Or, que fait Jacques Basse en interprétant graphiquement un portrait photographique ? Il perçoit l’image-support autrement, mieux, plus librement que nous; ou, plus exactement, il saisit les éléments sensibles constituant l’image photographique comme susceptibles d’une autre unification que celle qui fut enregistrée par le photographe et fixée sur la photo. Pour lui, l’image photographique n’est qu’un instantané technique, dont il refuse d’entériner la perception acquise, qu’il veut et sait redécomposer en ses sensations élémentaires pour les rassembler autrement, les ramener (et pour ainsi dire rameuter) à une autre unité possible d’elles, qu’il peut à son tour rendre visible. Il a le regard légitimement libre (car toute photographie, à deux dimensions, est déjà une transcription, un choix du rendu d’apparence – Basse ne dessine pas selon une tête sculptée, car, à trois dimensions, buste et sculpture ne seraient plus véritablement des portraits, devant interpréter leur propre sacrifice d’une dimension, et assumer l’artificielle platitude née de cette amputation, mais déjà des essais de présence directe), et, en même temps, prophétiquement nécessaire : pour dessiner un modèle présent en chair et en os, il suffit, en plus du talent, de psychologie; mais pour dessiner sa représentation photographique, il y faut un tout autre genre d’observation, à la fois pré- et post- psychologique, c’est-à-dire un discernement simultanément physiologique et métaphysique.
Cet art, si singulier, du portrait sur image dépasse donc à la fois la motivation de croquer de la présence personnelle (que reste-t-il d’un psychologique « intérêt pour l’individu » quand il s’est ainsi incroyablement multiplié par six cents ?!), et brouille, spéculativement, la distinction pourtant centrale partout ailleurs, entre idole et icône (l’idole est un dieu qu’on croit voir en oubliant qu’il n’est qu’une image; l’icône est un dieu comme il paraît lui-même nous regarder, nous faisant oublier que la condition glorieuse, l’arrière-cour sacrée depuis laquelle il nous considère est née d’un regard d’homme). Or que font ces centaines de portraiturés ? Ils nous présentent ce que quelqu’un a su refaire de leur image, les libérant d’une première image qui les aura séparés d’eux-mêmes, et, dès lors, les liant à une délivrance désormais sous les yeux de tous. Ils sont en vadrouille conditionnelle, en liberté surveillée par un talent qui nous les expose.
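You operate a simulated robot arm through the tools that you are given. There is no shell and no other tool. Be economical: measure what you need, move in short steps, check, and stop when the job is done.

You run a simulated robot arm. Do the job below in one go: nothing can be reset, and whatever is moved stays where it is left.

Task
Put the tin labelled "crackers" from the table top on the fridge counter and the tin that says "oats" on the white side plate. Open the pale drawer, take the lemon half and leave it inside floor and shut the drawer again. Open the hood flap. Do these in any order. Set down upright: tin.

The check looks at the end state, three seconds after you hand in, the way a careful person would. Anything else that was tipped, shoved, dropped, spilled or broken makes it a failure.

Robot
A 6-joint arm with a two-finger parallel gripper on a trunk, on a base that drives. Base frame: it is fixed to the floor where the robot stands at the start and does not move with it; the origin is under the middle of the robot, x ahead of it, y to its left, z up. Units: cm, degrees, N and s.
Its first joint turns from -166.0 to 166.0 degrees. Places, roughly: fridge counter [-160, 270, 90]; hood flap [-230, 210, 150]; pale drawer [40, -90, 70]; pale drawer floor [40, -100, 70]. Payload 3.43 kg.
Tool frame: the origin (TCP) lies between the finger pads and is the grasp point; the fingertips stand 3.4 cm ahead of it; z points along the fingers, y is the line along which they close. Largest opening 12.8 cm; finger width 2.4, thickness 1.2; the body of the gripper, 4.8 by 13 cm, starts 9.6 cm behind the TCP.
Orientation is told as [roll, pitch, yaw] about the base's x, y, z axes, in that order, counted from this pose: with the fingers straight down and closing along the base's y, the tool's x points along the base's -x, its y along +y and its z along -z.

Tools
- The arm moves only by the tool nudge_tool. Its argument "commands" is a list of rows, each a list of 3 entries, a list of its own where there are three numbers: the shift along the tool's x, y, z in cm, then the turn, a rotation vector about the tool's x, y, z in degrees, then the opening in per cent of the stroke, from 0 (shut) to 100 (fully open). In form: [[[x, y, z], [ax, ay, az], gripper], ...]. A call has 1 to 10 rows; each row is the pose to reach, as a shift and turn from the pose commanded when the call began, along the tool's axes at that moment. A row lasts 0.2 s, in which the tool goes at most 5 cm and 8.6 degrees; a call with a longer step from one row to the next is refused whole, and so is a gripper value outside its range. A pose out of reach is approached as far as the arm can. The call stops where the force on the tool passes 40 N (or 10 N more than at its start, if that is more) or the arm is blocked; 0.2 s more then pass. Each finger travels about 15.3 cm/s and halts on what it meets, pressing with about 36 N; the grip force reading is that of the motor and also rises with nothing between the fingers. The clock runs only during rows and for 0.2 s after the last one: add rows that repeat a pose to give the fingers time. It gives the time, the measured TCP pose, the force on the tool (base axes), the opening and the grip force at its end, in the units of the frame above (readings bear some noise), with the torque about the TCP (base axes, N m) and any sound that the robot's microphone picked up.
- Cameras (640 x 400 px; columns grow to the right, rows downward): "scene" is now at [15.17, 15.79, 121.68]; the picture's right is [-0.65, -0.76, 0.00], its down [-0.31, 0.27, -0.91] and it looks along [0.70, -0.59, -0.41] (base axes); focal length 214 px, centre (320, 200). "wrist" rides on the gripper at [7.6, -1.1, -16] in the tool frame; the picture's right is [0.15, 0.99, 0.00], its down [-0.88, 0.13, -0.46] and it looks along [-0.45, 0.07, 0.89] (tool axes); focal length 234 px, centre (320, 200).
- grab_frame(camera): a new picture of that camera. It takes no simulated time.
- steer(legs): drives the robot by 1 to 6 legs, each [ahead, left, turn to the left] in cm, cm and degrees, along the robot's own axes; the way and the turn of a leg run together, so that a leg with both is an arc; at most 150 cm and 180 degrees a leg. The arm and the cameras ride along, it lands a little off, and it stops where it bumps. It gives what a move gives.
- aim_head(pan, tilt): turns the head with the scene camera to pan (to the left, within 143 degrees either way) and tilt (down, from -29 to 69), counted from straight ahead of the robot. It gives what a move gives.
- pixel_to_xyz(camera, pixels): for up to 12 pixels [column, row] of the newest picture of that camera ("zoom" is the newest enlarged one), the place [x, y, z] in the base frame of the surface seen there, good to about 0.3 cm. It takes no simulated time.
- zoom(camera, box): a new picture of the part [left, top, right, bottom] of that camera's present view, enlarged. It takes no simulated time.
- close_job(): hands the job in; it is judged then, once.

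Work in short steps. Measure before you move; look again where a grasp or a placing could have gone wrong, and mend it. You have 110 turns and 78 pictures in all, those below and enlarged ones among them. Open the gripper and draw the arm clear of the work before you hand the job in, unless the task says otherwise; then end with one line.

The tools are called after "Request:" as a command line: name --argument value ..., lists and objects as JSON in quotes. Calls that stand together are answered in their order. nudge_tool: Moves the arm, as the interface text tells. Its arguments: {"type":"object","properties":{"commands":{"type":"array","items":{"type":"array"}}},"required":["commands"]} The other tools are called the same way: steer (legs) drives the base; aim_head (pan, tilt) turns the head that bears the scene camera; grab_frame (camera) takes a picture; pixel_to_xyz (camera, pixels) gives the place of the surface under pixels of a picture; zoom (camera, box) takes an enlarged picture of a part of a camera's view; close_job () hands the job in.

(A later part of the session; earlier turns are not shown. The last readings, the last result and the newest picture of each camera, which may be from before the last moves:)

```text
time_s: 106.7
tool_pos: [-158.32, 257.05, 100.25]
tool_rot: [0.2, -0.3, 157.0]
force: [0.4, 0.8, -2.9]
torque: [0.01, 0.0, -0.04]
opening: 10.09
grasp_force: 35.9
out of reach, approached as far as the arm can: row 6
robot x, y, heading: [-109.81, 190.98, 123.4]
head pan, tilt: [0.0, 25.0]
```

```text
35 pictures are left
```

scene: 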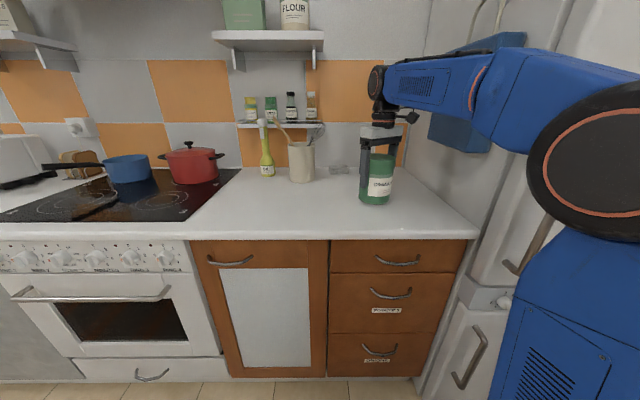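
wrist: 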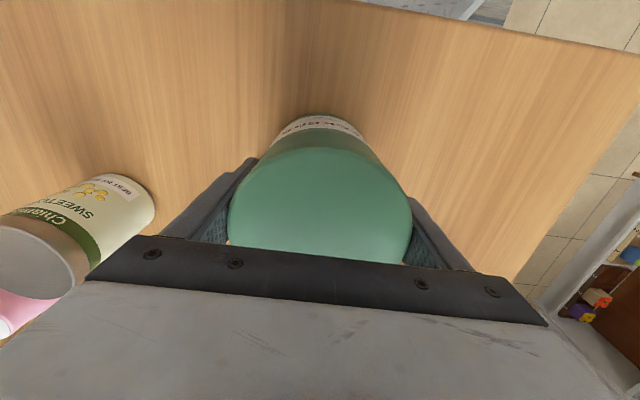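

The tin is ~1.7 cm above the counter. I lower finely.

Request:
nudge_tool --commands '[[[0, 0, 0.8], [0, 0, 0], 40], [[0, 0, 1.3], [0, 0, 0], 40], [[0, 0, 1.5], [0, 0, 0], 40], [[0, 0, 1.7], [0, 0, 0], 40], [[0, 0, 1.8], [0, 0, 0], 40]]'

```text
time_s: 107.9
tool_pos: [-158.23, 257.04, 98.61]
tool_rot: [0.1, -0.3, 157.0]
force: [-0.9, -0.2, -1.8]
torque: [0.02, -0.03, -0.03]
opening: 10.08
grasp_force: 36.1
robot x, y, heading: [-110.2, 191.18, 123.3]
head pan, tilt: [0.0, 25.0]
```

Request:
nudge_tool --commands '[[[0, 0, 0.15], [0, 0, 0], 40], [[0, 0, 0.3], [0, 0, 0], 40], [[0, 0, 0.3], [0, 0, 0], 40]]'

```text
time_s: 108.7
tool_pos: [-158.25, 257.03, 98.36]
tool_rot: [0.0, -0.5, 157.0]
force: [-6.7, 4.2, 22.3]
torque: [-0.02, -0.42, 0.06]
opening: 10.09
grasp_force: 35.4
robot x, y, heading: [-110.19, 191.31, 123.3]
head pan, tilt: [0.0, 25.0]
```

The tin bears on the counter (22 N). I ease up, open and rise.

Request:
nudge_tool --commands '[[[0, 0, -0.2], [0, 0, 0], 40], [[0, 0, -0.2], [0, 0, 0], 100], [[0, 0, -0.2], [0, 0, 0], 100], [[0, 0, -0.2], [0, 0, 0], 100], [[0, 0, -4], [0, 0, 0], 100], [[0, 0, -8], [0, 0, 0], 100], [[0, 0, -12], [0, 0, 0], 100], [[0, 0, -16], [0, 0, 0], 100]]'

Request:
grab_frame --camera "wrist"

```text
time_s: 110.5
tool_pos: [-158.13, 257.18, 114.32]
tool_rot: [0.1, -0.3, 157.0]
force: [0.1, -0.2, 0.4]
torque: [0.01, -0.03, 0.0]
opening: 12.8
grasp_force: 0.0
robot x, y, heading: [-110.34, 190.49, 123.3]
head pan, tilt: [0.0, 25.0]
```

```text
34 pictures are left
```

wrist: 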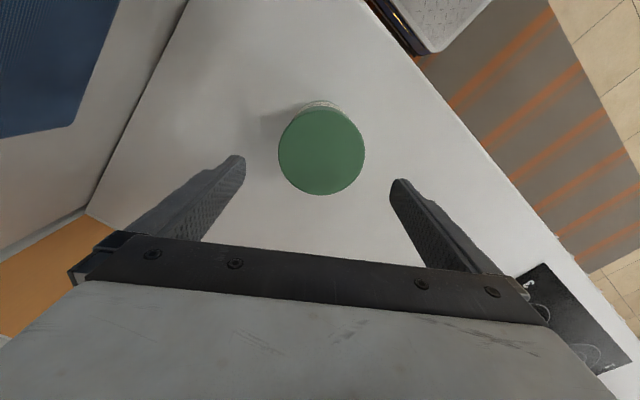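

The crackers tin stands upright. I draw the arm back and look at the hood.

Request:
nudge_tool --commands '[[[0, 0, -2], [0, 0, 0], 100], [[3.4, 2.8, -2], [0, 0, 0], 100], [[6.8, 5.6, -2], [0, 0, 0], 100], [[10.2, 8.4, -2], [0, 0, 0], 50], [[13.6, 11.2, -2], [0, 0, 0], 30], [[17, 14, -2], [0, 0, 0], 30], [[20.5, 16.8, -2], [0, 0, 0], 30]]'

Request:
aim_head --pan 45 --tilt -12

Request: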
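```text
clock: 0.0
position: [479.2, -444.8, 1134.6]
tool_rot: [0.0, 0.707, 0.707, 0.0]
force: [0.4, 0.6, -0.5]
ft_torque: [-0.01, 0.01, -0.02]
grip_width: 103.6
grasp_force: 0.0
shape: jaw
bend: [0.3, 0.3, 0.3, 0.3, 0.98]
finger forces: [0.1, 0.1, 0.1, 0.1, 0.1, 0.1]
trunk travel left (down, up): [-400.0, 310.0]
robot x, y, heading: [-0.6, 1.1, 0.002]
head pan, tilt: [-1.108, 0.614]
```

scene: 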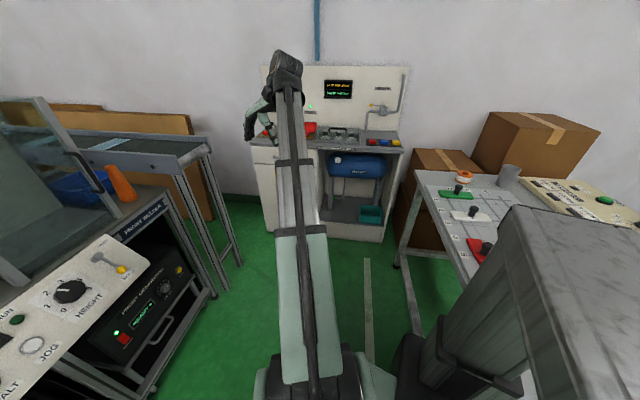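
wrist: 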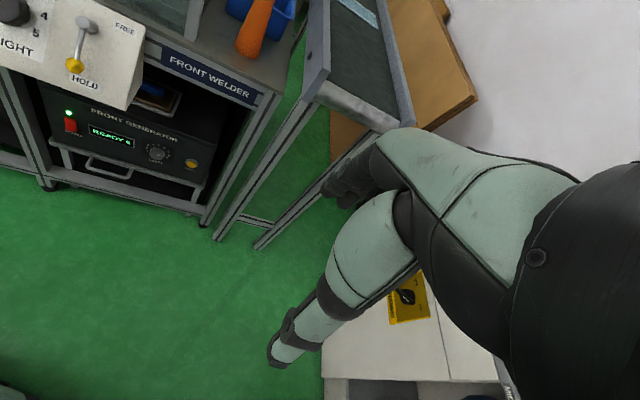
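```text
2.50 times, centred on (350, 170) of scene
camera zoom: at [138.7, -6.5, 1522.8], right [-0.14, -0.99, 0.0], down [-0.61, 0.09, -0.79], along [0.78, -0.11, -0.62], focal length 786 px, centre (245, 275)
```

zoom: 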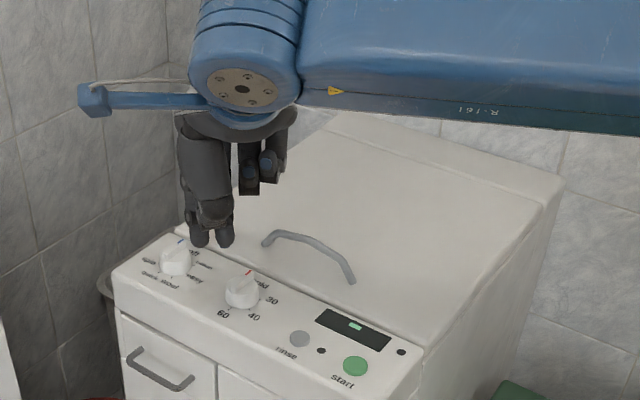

En un sens, donc, toutes ces personnes sont à la fois figurées, connues, hallucinées et perçues ; en un autre, elles bénéficient d’une présence inédite, née d’un travail de démantèlement-virtuose et de réunification-surprise d’aspects déja présents ensemble, donc cohérents (sur un cliché déjà existant, et fidèle), mais réinterprétés, de bout en bout, au crayon, donc jugeant non-valides leurs purs traits photographiques, fixés d’abord comme avait agi sur eux (et avait été interceptée physiquement) la lumière réelle, mais invalidant de facto (présence nécessaire, mais non-suffisante !) ce qu’on pourrait appeler un premier état de personnes … Basse nous fait ainsi percevoir ce qu’il a réimaginéde présences fixées, en nous faisantconnaître notre folie même de la représentation. Il a bien réuni, d’où notre trouble, les quatre modes (si peu compatibles entre eux) de notre présence d’esprit au monde. Incroyable réussite d’une nette impossibilité !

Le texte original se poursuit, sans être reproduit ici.